Here, in Icarus today...
http://arxiv.org/abs/1312.6554
Abstract
Thank you for the link, getting to Uranus with a flight time of 6 years is a good deal indeed.
Herra Janhunen have a firm interest in space sails (solar wind electric / photonic solar) and have published such studies previously.
I can't find it with the search engine, but I'm sure someone posted a link to a document where the extended missions of Cassini toward Jupiter and Uranus were detailed. In particular, the trajectories and delta-V calculations were relatively clear.
If anyone has this document in mind, please don't hesitate to share.
BTW, is the actual possibilty for Cassini to escape the saturnian system seriously considered, on only noted for the beauty of utopic opportunities ?
https://drive.google.com/file/d/0B1_AV2wkDaDYbHV0U1RQQ1NSWGc/edit
Cassini Saturn-escape trajectories to Jupiter, Uranus, and Neptune
Okutsu et al
Fly-bys were not considered a viable alternative to orbital science at Saturn, IIRC. Especially since the flight time was 26 and 41 years to Uranus and Neptune.
Thank you very much for your prompt reply. The paper I had in mind was another one, but this one contains a lot of valuable information.

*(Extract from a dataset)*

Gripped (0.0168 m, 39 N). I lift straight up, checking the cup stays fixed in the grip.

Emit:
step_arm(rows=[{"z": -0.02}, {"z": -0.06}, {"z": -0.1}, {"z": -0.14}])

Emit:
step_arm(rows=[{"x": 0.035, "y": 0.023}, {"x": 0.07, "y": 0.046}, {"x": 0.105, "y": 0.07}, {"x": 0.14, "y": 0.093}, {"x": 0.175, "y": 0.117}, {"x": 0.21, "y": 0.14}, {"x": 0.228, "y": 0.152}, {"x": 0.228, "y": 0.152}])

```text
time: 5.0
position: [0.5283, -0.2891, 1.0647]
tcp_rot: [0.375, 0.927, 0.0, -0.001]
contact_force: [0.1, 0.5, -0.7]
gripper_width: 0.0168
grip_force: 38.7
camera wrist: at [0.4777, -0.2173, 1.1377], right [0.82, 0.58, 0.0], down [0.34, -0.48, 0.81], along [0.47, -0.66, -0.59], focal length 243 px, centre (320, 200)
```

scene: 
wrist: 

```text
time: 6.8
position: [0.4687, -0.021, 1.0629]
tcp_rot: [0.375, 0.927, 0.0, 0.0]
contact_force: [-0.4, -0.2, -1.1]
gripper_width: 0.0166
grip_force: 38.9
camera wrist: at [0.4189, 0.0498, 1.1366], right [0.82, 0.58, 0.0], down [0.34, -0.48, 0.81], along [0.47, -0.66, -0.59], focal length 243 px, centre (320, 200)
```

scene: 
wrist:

I guess it was this one: http://arc.aiaa.org/doi/abs/10.2514/1.42893 (but I can't access the full PDF).
What was the main issue with the long flight time ? The decrease of RTG efficiency that would prevent the instrument from working properly ?
I seem to remember part of the issue/trade-off (and a easy decisive no) was the cost of keeping flight ops staff and DSN tracking time available to the mission for such a lengthy period.